I usually have to be in a trancelike condition for this to occur. The only drug necessary to initiate communication is cannabis. Other drugs engender different experiences, but cannabis and ketamine are the only drugs that truly facilitate this experience directly.
The voice can be truly uplifting and supportive, and the voice can be dark and angry, but in the last six years I’ve learned how to keep that voice positive by believing in myself and fighting to remake my life from ruinous self-destruction. On a deep level, I’ve healed from where there was only strife, a continuous war of shame and disgust against myself and the world. I’ve seen heaven and hell, literally and figuratively. But through a committed program of self-scrutiny and consciousness change, I now lead a progressively more stable and manageable life.
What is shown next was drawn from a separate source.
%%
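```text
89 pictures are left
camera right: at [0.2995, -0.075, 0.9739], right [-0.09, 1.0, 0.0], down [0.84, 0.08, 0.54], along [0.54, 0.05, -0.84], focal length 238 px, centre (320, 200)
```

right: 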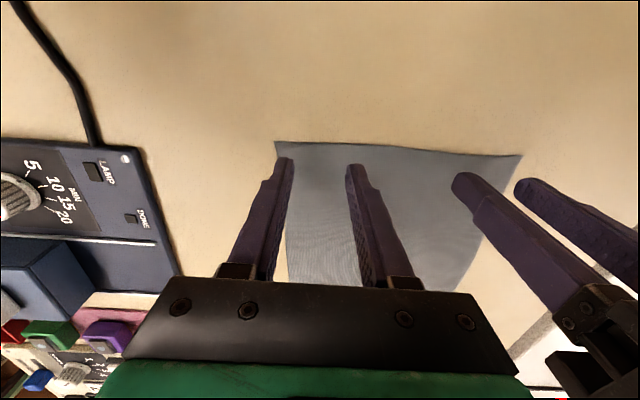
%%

The voices will give me song lyrics, ideas, dreams, jokes, melodies, philosophy, and also mundane information about future occurrences. The voice will warn me when I’m going to do something self-destructive. The voice will encourage me and tell me what I look like on a spiritual level. The voices will inspire me to see my true potential.
Much of why I’ve struggled with this “condition” is that I grew up in Western American culture where people with shamanic gifts are persecuted. That is fine. They know not what they do. Love is undeterred by the shackles of darkness. My gift to God is growth in spite of adversity. But that’s not to say that it has been without tears or struggle. I just know that I’m strong now. I’ve developed the muscles to lift my heavy weight, so I am ok.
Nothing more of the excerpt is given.